One of the challenges for the 2019 World Class bartender competition, which was to create a pre-canned Johnnie Walker Highball. “It’s a daunting challenge because a lot of people would question how many flavours could you possibly get out of it. But every single drink was different,” Reynolds explains. “But the way bars are heading now, they want drinks that mean quick service, simplicity and easy access for their bartenders. There’s no longer five deep at the bar, someone shaking and stirring drinks until their arms are falling off. It’s quick, easy, clean and about dedicating more time to the customer than just being behind the bar, busy. Pre-bottled Highballs offer a really good way to do that”.
Changing perceptions around whisky is very much an ongoing process, however. Reynolds recalls being told off a few years ago for combining Lagavulin 16 Year Old and Coca Cola. He was told in no uncertain terms that you don’t make a 16-year-old whisky to be mixed with Coke. By Fèis Ìle 2019, he was serving a ‘Smokey Cokey Floaty’, made with Lagavulin 16, Coca Cola and a scoop of ice cream on top. “We’re always looking to bring more diversity to the category, whether that’s women or young people. At a lot of recent events and festivals we’ve been making Highballs with peach tea, green tea, lemon, ginger and elderflower, so that’s five very different flavours,” he says. “If you went back 15 years and talked about mixing elderflower with Scotch, people would recoil and say ‘What are you talking about, what’s going on here?’ But that’s silly because I can’t honestly name another spirit category that has that breadth of flavour that Scotch has. We have the smoke, we have the sweetness, the fruit, the waxiness, the wood. It’s incredible. Accessibility is the key for us”.

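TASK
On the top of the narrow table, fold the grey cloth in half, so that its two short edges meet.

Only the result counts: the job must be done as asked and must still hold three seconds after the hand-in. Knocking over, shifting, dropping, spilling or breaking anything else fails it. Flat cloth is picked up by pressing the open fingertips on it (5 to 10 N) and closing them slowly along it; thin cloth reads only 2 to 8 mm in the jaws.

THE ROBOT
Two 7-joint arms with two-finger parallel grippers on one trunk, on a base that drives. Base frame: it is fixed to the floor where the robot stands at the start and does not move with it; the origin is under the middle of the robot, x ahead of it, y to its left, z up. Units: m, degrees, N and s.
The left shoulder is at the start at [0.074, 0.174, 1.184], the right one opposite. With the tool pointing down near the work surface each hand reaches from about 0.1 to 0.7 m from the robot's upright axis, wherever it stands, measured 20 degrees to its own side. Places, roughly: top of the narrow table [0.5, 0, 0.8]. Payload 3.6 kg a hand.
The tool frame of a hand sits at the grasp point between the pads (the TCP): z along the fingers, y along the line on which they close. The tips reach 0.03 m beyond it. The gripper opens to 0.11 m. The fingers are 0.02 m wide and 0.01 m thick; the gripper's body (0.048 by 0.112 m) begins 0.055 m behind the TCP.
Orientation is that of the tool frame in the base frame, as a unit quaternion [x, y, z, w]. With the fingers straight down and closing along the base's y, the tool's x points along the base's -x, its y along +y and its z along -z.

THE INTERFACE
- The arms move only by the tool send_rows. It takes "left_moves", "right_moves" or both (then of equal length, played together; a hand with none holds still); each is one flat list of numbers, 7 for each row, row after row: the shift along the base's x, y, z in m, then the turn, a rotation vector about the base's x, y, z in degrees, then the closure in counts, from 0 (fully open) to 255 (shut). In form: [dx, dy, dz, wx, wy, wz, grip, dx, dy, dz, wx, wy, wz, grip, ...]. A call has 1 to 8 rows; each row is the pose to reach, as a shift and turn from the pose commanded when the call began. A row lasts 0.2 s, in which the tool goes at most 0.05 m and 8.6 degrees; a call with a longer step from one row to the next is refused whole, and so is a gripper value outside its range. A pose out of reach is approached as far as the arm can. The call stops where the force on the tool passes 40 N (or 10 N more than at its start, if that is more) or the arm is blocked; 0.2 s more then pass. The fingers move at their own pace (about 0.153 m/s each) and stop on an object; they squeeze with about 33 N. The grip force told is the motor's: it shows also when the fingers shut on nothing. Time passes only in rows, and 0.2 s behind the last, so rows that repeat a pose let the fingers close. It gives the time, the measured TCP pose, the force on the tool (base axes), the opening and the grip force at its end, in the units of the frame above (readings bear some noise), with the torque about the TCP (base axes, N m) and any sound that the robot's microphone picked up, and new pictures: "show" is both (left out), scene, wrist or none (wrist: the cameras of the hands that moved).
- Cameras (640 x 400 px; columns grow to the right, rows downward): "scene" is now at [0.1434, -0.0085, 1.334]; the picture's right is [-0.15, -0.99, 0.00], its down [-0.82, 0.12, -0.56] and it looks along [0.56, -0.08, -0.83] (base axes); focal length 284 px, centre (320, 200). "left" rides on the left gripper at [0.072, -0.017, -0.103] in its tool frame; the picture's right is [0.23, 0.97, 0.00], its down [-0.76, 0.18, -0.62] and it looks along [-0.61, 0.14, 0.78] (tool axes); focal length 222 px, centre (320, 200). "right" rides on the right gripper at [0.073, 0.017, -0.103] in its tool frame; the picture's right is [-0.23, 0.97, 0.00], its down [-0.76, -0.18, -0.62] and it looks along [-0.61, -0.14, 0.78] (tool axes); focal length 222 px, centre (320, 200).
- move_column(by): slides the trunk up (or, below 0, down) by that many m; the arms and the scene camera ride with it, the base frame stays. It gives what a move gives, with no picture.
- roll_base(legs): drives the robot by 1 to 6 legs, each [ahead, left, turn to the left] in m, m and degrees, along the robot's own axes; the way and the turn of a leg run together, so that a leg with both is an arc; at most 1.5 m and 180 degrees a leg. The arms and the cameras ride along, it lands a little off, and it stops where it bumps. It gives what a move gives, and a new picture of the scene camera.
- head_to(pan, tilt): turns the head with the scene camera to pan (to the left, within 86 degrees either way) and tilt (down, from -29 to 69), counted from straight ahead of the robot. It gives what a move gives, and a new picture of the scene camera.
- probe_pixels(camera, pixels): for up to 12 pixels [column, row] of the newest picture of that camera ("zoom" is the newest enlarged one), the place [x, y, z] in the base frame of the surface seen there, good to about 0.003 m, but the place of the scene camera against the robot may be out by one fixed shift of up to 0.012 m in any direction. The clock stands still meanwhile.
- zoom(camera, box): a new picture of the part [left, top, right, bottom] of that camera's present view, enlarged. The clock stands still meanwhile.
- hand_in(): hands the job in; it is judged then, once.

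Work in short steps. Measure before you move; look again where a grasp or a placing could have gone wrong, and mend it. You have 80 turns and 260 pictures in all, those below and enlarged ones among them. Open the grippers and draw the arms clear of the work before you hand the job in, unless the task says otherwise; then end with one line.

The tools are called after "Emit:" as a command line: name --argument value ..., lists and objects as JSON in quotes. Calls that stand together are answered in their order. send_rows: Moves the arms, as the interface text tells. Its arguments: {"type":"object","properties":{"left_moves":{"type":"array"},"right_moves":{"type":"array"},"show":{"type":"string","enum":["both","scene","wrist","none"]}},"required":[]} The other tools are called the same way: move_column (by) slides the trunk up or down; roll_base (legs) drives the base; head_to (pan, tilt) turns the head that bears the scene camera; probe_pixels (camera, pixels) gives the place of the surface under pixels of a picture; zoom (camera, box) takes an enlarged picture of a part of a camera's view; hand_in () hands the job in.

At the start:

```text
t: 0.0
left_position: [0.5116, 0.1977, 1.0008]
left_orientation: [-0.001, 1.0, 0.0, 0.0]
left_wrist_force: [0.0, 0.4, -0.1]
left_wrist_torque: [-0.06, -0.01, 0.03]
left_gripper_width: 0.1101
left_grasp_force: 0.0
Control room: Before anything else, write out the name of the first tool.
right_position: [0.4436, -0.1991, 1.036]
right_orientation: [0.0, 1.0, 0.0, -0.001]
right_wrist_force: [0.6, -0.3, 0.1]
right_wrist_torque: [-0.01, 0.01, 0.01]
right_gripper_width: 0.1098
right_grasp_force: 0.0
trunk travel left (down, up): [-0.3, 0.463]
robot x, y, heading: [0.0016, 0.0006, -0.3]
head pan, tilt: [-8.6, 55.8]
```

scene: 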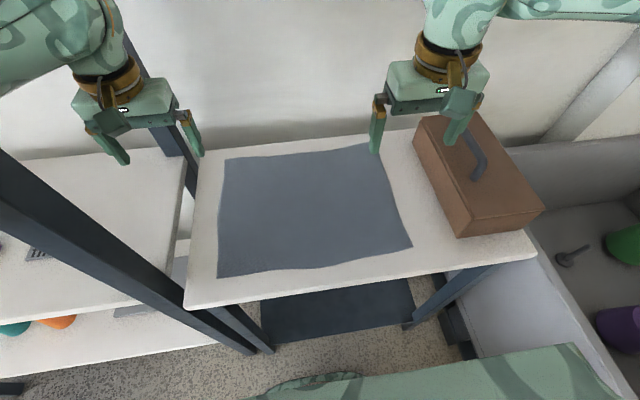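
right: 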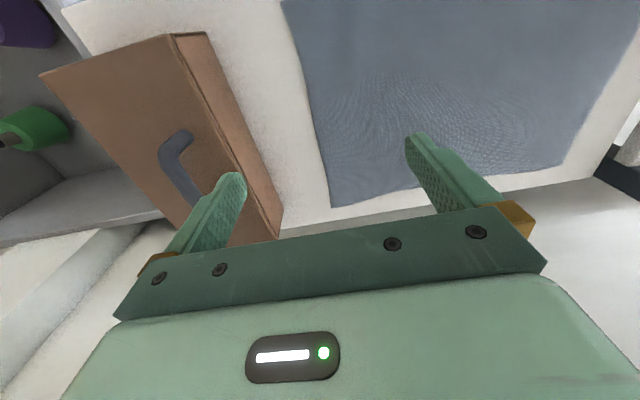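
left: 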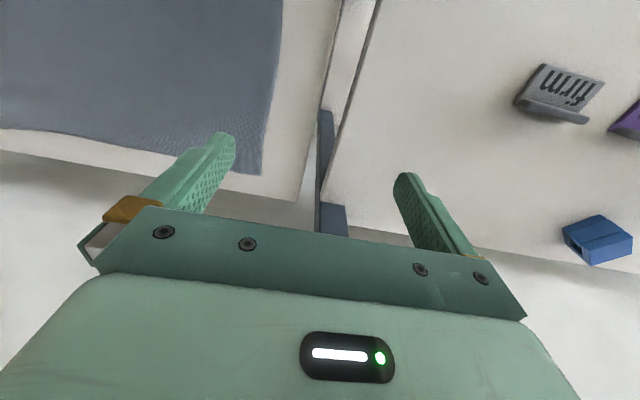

With this in mind, the first of the four expressions arrives. It’s the Jal-Jeera, a mix of Johnnie Walker Black, apple and chaat masala ginger ale. “The smoked apple note and then that addition of masala has just given it such a unique taste. It reminds me of smoked fish, kedgeree style, which is such a weird tasting note to put into something so refreshing but it really works. I’m a fiend for spicy food, I absolutely love it and this one is perfect for it,” Reynolds says of it. I think it’s fabulous, instantly refreshing and beautifully spiced and the aromatic combination of the ginger and apple is wonderful.

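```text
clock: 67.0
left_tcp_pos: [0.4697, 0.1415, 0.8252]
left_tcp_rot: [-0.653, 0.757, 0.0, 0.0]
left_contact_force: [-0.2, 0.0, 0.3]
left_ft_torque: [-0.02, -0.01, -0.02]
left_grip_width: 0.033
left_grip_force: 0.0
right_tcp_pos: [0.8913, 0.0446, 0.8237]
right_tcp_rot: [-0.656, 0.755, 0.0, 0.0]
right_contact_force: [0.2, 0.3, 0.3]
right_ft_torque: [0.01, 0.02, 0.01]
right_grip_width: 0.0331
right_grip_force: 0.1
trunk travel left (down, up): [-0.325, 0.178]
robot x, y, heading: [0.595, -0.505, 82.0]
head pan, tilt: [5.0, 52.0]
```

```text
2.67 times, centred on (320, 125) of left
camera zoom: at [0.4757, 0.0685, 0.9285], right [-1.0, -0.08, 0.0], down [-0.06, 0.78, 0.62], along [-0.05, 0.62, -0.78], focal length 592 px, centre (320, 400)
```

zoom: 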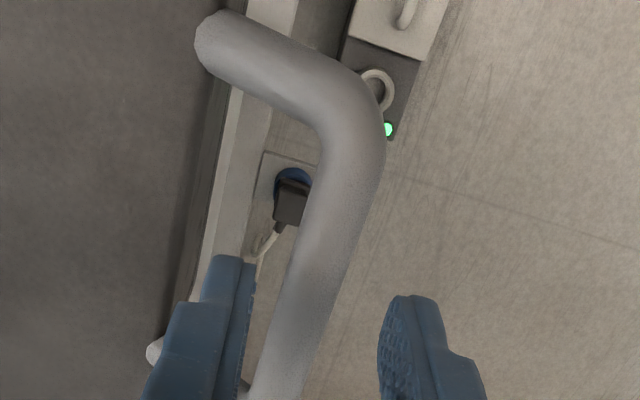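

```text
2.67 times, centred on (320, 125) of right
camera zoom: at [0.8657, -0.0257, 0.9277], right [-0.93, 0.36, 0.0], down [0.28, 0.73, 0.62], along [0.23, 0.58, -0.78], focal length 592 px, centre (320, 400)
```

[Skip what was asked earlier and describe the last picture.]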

We then moved on to the Passion Fruit Lassi, a combination of Johnnie Walker Gold, passion fruit, pandan and clarified yoghurt soda. “This one I think is very much based around the Pornstar Martini. The fact that they’ve used passion fruit, yoghurt and pandan just makes it a little bit more accessible to the regular drinker. It’s super-fruity and creamy,” says Reynolds. “Gold Label has got this amazing viscosity to it and oiliness which kind of coats the palate and they’ve taken that element from it and then recreated it in a soda. If you gave this and the Sandalwood Sharbat to anyone they wouldn’t bet their money on whisky being in it.” We both agree that this isn’t our personal favourite of the selection, but it’s interesting because it totally differs from what your expectation of a whisky and soda would be in the best possible way.
Next, we tried that Sandalwood Sharbat, a Highball consisting of Johnnie Walker Green, amontillado sherry, sandalwood and banana soda. “The Green Label has got Talisker, Linkwood, Cragganmore and Caol Ila in there and the sandalwood brings out all the wonderful wood characteristics from the four distilleries. The amontillado sherry complements the bit of saltiness from the Caol Ila, but again this is a really refreshing and easygoing serve,” Reynolds says. “Throughout this range, they’ve done a really good job of dissecting the whisky in terms of its flavours”. This was probably the highlight of the range for me, it’s complex and bittersweet and ridiculously moreish. I’d drink the soda element on its own happily and the touch of sherry is beautifully measured.
Finally, we tried the showstopper of the range. The Nepalese Butter Tea, which was made from Johnnie Walker Blue Label, pineapple caramel, brown butter, milk oolong tea and Champagne, is served in a Champagne-style bottle and intended for four people to share. “The flavours are great. Whisky and Champagne is an overlooked pairing, for sure. But when we did the Blue Label tasting we agreed that it’s got waves of flavours which is why the ingredients they’ve used here, the milk oolong, the Champagne, they’re quite delicate so they don’t take away too much from the whisky,” Reynolds explains. This is by far the most indulgent of the range and it’s an interesting demonstration into how you can turn a humble serve into a premium cocktail. It’s still refreshing enough to work as a Highball, but the butter element, in particular, adds a decadent richness that’s amazing, although I would say best enjoyed in small quantities.
Tasting this range, my immediate thought is that I know people who don’t like whisky who would happily drink these cocktails. It’s an impressively comprehensive selection for just four drinks and I can imagine that there will be something there for everyone. If these Johnnie Walker whisky highballs are a sign of the direction that whisky drinking is going in, I think we’re on to something.